There is another cigar box of pictures somewhere in this house and one picture is my Grandma and her brother Elmore. It was taken by a travelling photographer; they would work their way through a neighborhood taking pictures of children, often using props. In this picture Uncle Elmore is on a huge tricycle, Grandma standing beside him, clutching a huge doll with a cracked face. Both children were less than five. Grandma told me once “When Mother opened the parlor door and I saw that baby hanging on the tree, I KNEW she was for me. I was on air all the way to the tree, and Mother put her in my arms.” Uncle Elmore hit the doll and cracked her face, but Grandma didn’t care. The baby was hers.

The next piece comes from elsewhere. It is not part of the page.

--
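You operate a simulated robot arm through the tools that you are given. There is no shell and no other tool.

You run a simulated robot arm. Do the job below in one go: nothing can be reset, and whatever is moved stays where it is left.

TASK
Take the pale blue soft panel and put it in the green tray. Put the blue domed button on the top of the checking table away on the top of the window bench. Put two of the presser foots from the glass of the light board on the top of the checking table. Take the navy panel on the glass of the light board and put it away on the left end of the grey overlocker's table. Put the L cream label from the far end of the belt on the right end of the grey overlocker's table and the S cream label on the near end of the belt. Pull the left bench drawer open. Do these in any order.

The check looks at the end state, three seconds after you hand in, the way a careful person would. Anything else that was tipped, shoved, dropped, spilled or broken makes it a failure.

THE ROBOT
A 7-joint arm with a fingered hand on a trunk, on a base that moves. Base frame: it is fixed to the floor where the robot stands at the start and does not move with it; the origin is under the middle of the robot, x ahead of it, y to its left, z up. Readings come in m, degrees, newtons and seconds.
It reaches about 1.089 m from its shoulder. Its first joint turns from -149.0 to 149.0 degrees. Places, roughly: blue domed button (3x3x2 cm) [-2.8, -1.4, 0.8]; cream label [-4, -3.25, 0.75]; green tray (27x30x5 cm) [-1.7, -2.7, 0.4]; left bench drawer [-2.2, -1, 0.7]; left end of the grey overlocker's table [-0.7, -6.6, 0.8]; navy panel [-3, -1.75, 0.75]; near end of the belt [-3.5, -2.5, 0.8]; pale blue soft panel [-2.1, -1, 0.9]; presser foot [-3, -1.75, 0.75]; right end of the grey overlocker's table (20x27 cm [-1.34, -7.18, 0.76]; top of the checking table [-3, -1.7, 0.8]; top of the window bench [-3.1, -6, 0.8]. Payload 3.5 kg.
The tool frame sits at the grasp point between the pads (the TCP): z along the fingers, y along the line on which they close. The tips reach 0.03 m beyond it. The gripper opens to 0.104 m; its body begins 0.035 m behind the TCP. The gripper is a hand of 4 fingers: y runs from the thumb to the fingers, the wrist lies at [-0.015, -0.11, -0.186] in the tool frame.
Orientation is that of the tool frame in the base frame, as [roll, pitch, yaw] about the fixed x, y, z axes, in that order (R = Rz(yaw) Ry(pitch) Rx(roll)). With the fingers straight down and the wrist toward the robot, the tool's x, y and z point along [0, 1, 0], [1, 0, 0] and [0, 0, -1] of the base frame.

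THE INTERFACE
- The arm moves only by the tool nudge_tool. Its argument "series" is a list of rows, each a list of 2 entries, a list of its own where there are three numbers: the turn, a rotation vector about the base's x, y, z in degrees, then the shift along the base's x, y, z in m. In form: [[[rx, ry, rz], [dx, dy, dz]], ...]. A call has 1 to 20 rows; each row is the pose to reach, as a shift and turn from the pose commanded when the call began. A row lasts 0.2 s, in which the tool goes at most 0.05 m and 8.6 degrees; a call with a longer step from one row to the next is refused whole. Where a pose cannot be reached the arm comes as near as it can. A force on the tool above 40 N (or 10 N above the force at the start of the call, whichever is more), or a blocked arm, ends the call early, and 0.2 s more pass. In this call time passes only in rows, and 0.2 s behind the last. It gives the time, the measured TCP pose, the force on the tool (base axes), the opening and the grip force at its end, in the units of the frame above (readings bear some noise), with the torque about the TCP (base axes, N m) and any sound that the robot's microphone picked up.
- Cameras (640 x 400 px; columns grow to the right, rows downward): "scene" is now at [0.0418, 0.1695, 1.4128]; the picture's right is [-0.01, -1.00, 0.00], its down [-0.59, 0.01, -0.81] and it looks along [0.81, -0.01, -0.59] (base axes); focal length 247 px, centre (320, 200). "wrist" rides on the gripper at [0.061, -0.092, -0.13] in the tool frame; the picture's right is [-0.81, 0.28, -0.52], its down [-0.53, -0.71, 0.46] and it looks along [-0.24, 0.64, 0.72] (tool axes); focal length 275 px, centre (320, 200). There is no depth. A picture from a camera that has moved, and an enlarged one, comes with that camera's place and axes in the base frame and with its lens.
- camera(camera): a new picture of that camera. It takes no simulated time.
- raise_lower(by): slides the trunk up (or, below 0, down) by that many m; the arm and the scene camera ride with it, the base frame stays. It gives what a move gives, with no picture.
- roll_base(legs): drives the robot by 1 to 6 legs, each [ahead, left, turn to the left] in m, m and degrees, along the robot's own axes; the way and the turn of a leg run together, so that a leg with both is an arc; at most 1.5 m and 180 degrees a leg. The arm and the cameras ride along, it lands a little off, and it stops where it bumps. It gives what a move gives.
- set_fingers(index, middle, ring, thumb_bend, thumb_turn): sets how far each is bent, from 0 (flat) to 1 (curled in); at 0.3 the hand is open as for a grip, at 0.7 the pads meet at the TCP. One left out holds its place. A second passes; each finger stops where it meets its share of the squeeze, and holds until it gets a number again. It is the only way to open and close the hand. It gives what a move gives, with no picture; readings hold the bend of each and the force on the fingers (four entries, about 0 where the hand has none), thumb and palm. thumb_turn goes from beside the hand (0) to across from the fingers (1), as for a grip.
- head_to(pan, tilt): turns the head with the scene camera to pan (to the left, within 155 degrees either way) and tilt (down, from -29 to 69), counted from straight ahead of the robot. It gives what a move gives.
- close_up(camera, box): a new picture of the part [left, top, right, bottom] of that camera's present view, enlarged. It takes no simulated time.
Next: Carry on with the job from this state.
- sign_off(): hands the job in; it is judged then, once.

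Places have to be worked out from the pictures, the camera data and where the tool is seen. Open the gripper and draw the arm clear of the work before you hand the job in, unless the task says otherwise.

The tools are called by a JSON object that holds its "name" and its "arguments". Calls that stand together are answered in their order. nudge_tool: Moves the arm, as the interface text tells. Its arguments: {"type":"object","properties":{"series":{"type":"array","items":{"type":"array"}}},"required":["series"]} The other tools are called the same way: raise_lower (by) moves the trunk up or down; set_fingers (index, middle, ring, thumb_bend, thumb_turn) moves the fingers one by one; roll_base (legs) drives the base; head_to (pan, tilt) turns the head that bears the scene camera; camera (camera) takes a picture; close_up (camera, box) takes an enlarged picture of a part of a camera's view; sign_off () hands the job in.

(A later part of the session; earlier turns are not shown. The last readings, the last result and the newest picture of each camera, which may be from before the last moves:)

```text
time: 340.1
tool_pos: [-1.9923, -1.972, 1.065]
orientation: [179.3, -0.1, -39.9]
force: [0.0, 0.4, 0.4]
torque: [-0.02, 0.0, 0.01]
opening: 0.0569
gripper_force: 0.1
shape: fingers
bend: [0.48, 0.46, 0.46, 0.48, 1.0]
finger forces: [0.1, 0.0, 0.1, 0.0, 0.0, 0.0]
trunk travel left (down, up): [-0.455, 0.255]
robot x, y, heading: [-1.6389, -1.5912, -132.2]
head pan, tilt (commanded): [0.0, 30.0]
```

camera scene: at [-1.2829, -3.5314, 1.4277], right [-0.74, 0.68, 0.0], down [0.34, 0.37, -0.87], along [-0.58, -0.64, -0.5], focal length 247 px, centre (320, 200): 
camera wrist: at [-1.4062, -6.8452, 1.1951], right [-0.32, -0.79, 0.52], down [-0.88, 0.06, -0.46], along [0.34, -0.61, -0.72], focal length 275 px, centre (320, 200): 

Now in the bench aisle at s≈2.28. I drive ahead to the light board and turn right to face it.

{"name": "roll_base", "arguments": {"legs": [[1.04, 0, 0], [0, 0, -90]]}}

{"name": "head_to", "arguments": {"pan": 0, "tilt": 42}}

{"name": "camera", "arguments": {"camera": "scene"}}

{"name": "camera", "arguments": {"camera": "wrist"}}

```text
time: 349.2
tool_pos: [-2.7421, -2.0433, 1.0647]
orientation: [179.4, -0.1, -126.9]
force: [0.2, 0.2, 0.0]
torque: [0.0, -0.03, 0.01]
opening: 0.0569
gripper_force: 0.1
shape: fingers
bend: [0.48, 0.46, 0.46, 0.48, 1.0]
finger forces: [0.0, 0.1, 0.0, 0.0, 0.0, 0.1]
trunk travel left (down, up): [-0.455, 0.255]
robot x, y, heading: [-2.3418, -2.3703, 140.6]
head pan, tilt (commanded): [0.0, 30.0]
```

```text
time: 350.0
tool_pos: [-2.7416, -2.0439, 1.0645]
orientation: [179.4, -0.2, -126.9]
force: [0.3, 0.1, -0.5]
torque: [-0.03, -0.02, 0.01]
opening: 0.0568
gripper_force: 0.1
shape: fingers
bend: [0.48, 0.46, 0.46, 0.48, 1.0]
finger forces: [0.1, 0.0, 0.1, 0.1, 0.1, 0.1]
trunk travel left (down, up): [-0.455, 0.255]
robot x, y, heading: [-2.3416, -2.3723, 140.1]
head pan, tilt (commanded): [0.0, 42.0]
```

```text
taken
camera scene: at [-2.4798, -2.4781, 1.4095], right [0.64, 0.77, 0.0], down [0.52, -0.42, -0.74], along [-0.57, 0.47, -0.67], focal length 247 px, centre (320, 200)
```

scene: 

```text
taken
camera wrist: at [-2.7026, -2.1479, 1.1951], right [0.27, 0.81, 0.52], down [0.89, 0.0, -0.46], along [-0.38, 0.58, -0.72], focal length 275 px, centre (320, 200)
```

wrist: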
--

I don’t know much about my grandma’s childhood until she was fifteen and graduated 8th grade from Dennison. There she is in the second row, third from the right.
In some class in school she made this cunning little vase. And sturdy; it’s quite thick. There’s her name on the bottom and the D is probably for Dennison. No idea what the marks on either side represent.
Here’s grandma in 1912, on her 18th birthday. Blouses were called shirtwaists, and as long as I knew her she wore shirtwaists. She also wore corsets, and I’ve heard her say “Pull up your corset strings, ladies, we have work to do.” She was some worker.
Here’s her mother, Lenore Smith Cox. And a 1918 picture of four generations, her Grandma, her mother, herself and her baby daughter, my mother.
Grandma had two siblings, Elmore, who she adored, and Louise, who she thought was silly. Here’s my grandma and her sister Louise. And, her brother Elmore. No idea who the other fellow is. These are probably both 1919 snapshots.
In the 1920’s Elmore was married and had two young sons. He ran motion picture cameras in movie houses. He was electrocuted and died when the equipment short circuited. Mom remembered the tragedy, how terribly it affected her mother, and especially her two little cousins.
Her brother had a motorcycle and rode with a great gang of friends. What a different connotation the word had almost a hundred years ago. Like most men of the time, this gang wore white shirts, jackets and ties to leave the house. This is probably a 1918 photograph. I can’t make out which is Uncle Elmore, but the third from the left is Walter Rolf, the man she married. But first she had to meet him.
At their house the third floor attic was used to hang laundry in the winter or on rainy days. Grandma was up there one day, hanging laundry and heard Elmore leave the house. She was jealous he could go on a motorcycle jaunt and she had to work. She leaned out the window and called his name. He looked up. She spit. Hit him square in the face. Served him right!Doing laundry and hanging it in the back yard one day she heard Elmore in the side yard. He had been teasing her and grandma was fed up, so she waded up the soaking wet shirt she was scrubbing and threw it into his face when he came around the corner. The person who peeled off the wet shirt was Walter Rolf, who she did not know.
Here’s Walter Rolf in 1918, when my mother was born. And a picture of my grandmother on that motorcycle, but I doubt she ever drove it. I could be wrong; she sure could handle a car.
Grandma’s mother, Lenore Smith Cox, died in 1923. Great grandpa Cox married a widow, Marcia Zerbe Enos. She was the Great grandma Cox I knew. My Grandma called her Marcia. I was a long time figuring that out. Especially since she wasn’t terribly fond of Marcia. Great Grandpa Cox died when I was about eight or nine years old. Great Grandma Cox died when I was 26. Beth was four years old and remembers her legs dangling over the edge of the chair at the funeral. My first semester in college I boarded at Great Grandma Cox’s house and rode the bus to Flora Stone Mather College.
Here are Melvin and Marcia with my Great Aunt Louise in the kitchen of the house on Selzer Ave. Hidden behind my great grandmother’s shoulder is a set of canisters made in Czechoslovakia. The usual flour, salt, rice. One is labeled Farina. They are on top of Ann’s cupboards in Wisconsin, now.
I remember dinners at Grandma Cox’s house. All the women were fine cooks. Grandma Cox made city chicken and clover leaf rolls. Around the table counterclockwise, my brother Walt, my Grandma Rolf, Grandpa Cox (her father), Grandma Cox, my Dad, my Mom, my little brother, Melvin, and my cousin, Ken. No idea who is out of sight, or where I was.
My Grandma Rolf was the only grandmother I had. I only remember her as a widow and my pervasive childhood memory of her is as a strong, independent woman. In looking back, she raised a strong independent daughter who raised a strong independent daughter, and so on.